-- begin --
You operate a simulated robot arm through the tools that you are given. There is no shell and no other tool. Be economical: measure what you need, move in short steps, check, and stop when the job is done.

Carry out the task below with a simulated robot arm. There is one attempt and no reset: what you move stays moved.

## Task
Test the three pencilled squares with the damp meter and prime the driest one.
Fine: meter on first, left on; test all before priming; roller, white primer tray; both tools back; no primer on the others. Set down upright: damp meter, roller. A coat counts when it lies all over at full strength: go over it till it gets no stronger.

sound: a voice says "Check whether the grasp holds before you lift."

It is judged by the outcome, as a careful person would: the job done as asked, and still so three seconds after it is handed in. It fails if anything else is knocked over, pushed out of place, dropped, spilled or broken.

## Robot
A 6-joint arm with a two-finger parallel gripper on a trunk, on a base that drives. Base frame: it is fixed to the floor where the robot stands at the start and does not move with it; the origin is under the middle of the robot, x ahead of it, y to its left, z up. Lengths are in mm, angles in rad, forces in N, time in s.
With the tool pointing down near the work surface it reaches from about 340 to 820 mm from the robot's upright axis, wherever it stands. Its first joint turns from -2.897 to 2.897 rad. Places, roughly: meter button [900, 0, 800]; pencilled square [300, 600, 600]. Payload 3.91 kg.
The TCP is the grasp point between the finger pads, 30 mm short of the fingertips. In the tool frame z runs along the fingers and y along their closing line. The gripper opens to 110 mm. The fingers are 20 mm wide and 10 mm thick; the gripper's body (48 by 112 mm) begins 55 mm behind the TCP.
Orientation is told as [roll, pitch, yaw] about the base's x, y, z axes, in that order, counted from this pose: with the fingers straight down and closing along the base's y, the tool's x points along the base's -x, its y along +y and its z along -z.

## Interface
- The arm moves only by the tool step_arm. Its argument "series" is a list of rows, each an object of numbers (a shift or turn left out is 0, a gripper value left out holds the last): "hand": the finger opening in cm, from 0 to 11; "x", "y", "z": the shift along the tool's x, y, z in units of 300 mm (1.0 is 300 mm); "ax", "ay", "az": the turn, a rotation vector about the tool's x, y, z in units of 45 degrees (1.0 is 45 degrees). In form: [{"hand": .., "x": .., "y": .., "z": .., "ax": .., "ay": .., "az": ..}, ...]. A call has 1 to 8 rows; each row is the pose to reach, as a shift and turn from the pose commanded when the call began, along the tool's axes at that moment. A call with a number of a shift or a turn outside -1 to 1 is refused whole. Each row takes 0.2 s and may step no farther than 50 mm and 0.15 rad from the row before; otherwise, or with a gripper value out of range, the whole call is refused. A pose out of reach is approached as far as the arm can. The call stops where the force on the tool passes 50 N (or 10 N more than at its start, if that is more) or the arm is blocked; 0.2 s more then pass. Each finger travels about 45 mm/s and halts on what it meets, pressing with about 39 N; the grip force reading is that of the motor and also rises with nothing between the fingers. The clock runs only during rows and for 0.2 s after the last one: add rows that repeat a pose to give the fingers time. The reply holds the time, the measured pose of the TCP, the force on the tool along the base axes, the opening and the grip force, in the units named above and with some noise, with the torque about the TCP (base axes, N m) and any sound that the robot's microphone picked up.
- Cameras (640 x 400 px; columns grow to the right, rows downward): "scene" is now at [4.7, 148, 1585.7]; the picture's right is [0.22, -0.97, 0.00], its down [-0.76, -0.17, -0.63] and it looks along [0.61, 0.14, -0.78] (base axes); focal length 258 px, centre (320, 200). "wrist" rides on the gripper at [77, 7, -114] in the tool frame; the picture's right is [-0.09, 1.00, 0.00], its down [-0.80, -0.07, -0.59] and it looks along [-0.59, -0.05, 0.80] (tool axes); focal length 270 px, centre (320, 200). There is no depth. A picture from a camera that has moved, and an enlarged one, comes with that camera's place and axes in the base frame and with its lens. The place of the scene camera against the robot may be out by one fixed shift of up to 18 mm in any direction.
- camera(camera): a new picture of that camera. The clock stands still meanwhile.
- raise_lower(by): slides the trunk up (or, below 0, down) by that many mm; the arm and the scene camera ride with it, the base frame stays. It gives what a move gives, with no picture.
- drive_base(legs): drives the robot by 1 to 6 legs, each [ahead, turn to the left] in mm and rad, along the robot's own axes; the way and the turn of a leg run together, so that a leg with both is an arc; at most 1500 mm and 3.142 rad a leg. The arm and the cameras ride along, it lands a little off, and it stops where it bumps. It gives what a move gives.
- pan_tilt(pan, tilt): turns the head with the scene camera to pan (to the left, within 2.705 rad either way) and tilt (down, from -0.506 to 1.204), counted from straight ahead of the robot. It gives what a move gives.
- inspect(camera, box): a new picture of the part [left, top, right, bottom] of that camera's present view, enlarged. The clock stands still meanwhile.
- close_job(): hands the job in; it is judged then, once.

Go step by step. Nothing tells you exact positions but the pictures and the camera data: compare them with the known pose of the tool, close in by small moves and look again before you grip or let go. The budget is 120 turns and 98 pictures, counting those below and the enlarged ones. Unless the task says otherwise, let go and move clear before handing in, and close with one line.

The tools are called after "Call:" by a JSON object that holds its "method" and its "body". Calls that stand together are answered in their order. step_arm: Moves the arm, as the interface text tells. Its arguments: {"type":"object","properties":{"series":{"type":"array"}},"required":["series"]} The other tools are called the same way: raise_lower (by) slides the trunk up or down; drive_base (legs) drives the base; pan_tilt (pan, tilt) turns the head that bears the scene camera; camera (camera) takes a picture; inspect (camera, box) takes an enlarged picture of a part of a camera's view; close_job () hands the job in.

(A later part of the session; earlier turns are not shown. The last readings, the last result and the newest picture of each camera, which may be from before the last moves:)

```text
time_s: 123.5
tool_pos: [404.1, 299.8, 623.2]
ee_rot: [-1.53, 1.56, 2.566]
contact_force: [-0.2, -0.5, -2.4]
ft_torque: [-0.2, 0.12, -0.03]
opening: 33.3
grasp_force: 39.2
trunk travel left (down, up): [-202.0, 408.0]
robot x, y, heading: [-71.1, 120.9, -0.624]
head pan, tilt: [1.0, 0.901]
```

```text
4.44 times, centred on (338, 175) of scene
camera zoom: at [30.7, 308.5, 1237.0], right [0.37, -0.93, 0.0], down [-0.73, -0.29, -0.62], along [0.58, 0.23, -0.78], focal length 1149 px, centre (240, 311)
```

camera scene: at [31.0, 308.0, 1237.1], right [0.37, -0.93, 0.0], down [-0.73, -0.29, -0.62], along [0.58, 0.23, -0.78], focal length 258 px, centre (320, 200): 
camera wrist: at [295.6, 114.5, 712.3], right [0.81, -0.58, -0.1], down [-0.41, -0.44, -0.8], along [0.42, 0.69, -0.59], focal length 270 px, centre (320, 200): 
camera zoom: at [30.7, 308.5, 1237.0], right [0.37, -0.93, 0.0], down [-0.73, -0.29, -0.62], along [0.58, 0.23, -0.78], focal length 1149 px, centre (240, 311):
-- end --
» WHAT THIS TASK INVOLVES
Copy out the full material exactly as it appears.

» THE OUTPUT
You operate a simulated robot arm through the tools that you are given. There is no shell and no other tool. Be economical: measure what you need, move in short steps, check, and stop when the job is done.

Carry out the task below with a simulated robot arm. There is one attempt and no reset: what you move stays moved.

## Task
Test the three pencilled squares with the damp meter and prime the driest one.
Fine: meter on first, left on; test all before priming; roller, white primer tray; both tools back; no primer on the others. Set down upright: damp meter, roller. A coat counts when it lies all over at full strength: go over it till it gets no stronger.

sound: a voice says "Check whether the grasp holds before you lift."

It is judged by the outcome, as a careful person would: the job done as asked, and still so three seconds after it is handed in. It fails if anything else is knocked over, pushed out of place, dropped, spilled or broken.

## Robot
A 6-joint arm with a two-finger parallel gripper on a trunk, on a base that drives. Base frame: it is fixed to the floor where the robot stands at the start and does not move with it; the origin is under the middle of the robot, x ahead of it, y to its left, z up. Lengths are in mm, angles in rad, forces in N, time in s.
With the tool pointing down near the work surface it reaches from about 340 to 820 mm from the robot's upright axis, wherever it stands. Its first joint turns from -2.897 to 2.897 rad. Places, roughly: meter button [900, 0, 800]; pencilled square [300, 600, 600]. Payload 3.91 kg.
The TCP is the grasp point between the finger pads, 30 mm short of the fingertips. In the tool frame z runs along the fingers and y along their closing line. The gripper opens to 110 mm. The fingers are 20 mm wide and 10 mm thick; the gripper's body (48 by 112 mm) begins 55 mm behind the TCP.
Orientation is told as [roll, pitch, yaw] about the base's x, y, z axes, in that order, counted from this pose: with the fingers straight down and closing along the base's y, the tool's x points along the base's -x, its y along +y and its z along -z.

## Interface
- The arm moves only by the tool step_arm. Its argument "series" is a list of rows, each an object of numbers (a shift or turn left out is 0, a gripper value left out holds the last): "hand": the finger opening in cm, from 0 to 11; "x", "y", "z": the shift along the tool's x, y, z in units of 300 mm (1.0 is 300 mm); "ax", "ay", "az": the turn, a rotation vector about the tool's x, y, z in units of 45 degrees (1.0 is 45 degrees). In form: [{"hand": .., "x": .., "y": .., "z": .., "ax": .., "ay": .., "az": ..}, ...]. A call has 1 to 8 rows; each row is the pose to reach, as a shift and turn from the pose commanded when the call began, along the tool's axes at that moment. A call with a number of a shift or a turn outside -1 to 1 is refused whole. Each row takes 0.2 s and may step no farther than 50 mm and 0.15 rad from the row before; otherwise, or with a gripper value out of range, the whole call is refused. A pose out of reach is approached as far as the arm can. The call stops where the force on the tool passes 50 N (or 10 N more than at its start, if that is more) or the arm is blocked; 0.2 s more then pass. Each finger travels about 45 mm/s and halts on what it meets, pressing with about 39 N; the grip force reading is that of the motor and also rises with nothing between the fingers. The clock runs only during rows and for 0.2 s after the last one: add rows that repeat a pose to give the fingers time. The reply holds the time, the measured pose of the TCP, the force on the tool along the base axes, the opening and the grip force, in the units named above and with some noise, with the torque about the TCP (base axes, N m) and any sound that the robot's microphone picked up.
- Cameras (640 x 400 px; columns grow to the right, rows downward): "scene" is now at [4.7, 148, 1585.7]; the picture's right is [0.22, -0.97, 0.00], its down [-0.76, -0.17, -0.63] and it looks along [0.61, 0.14, -0.78] (base axes); focal length 258 px, centre (320, 200). "wrist" rides on the gripper at [77, 7, -114] in the tool frame; the picture's right is [-0.09, 1.00, 0.00], its down [-0.80, -0.07, -0.59] and it looks along [-0.59, -0.05, 0.80] (tool axes); focal length 270 px, centre (320, 200). There is no depth. A picture from a camera that has moved, and an enlarged one, comes with that camera's place and axes in the base frame and with its lens. The place of the scene camera against the robot may be out by one fixed shift of up to 18 mm in any direction.
- camera(camera): a new picture of that camera. The clock stands still meanwhile.
- raise_lower(by): slides the trunk up (or, below 0, down) by that many mm; the arm and the scene camera ride with it, the base frame stays. It gives what a move gives, with no picture.
- drive_base(legs): drives the robot by 1 to 6 legs, each [ahead, turn to the left] in mm and rad, along the robot's own axes; the way and the turn of a leg run together, so that a leg with both is an arc; at most 1500 mm and 3.142 rad a leg. The arm and the cameras ride along, it lands a little off, and it stops where it bumps. It gives what a move gives.
- pan_tilt(pan, tilt): turns the head with the scene camera to pan (to the left, within 2.705 rad either way) and tilt (down, from -0.506 to 1.204), counted from straight ahead of the robot. It gives what a move gives.
- inspect(camera, box): a new picture of the part [left, top, right, bottom] of that camera's present view, enlarged. The clock stands still meanwhile.
- close_job(): hands the job in; it is judged then, once.

Go step by step. Nothing tells you exact positions but the pictures and the camera data: compare them with the known pose of the tool, close in by small moves and look again before you grip or let go. The budget is 120 turns and 98 pictures, counting those below and the enlarged ones. Unless the task says otherwise, let go and move clear before handing in, and close with one line.

The tools are called after "Call:" by a JSON object that holds its "method" and its "body". Calls that stand together are answered in their order. step_arm: Moves the arm, as the interface text tells. Its arguments: {"type":"object","properties":{"series":{"type":"array"}},"required":["series"]} The other tools are called the same way: raise_lower (by) slides the trunk up or down; drive_base (legs) drives the base; pan_tilt (pan, tilt) turns the head that bears the scene camera; camera (camera) takes a picture; inspect (camera, box) takes an enlarged picture of a part of a camera's view; close_job () hands the job in.

(A later part of the session; earlier turns are not shown. The last readings, the last result and the newest picture of each camera, which may be from before the last moves:)

```text
time_s: 123.5
tool_pos: [404.1, 299.8, 623.2]
ee_rot: [-1.53, 1.56, 2.566]
contact_force: [-0.2, -0.5, -2.4]
ft_torque: [-0.2, 0.12, -0.03]
opening: 33.3
grasp_force: 39.2
trunk travel left (down, up): [-202.0, 408.0]
robot x, y, heading: [-71.1, 120.9, -0.624]
head pan, tilt: [1.0, 0.901]
```

```text
4.44 times, centred on (338, 175) of scene
camera zoom: at [30.7, 308.5, 1237.0], right [0.37, -0.93, 0.0], down [-0.73, -0.29, -0.62], along [0.58, 0.23, -0.78], focal length 1149 px, centre (240, 311)
```

camera scene: at [31.0, 308.0, 1237.1], right [0.37, -0.93, 0.0], down [-0.73, -0.29, -0.62], along [0.58, 0.23, -0.78], focal length 258 px, centre (320, 200): 
camera wrist: at [295.6, 114.5, 712.3], right [0.81, -0.58, -0.1], down [-0.41, -0.44, -0.8], along [0.42, 0.69, -0.59], focal length 270 px, centre (320, 200): 
camera zoom: at [30.7, 308.5, 1237.0], right [0.37, -0.93, 0.0], down [-0.73, -0.29, -0.62], along [0.58, 0.23, -0.78], focal length 1149 px, centre (240, 311):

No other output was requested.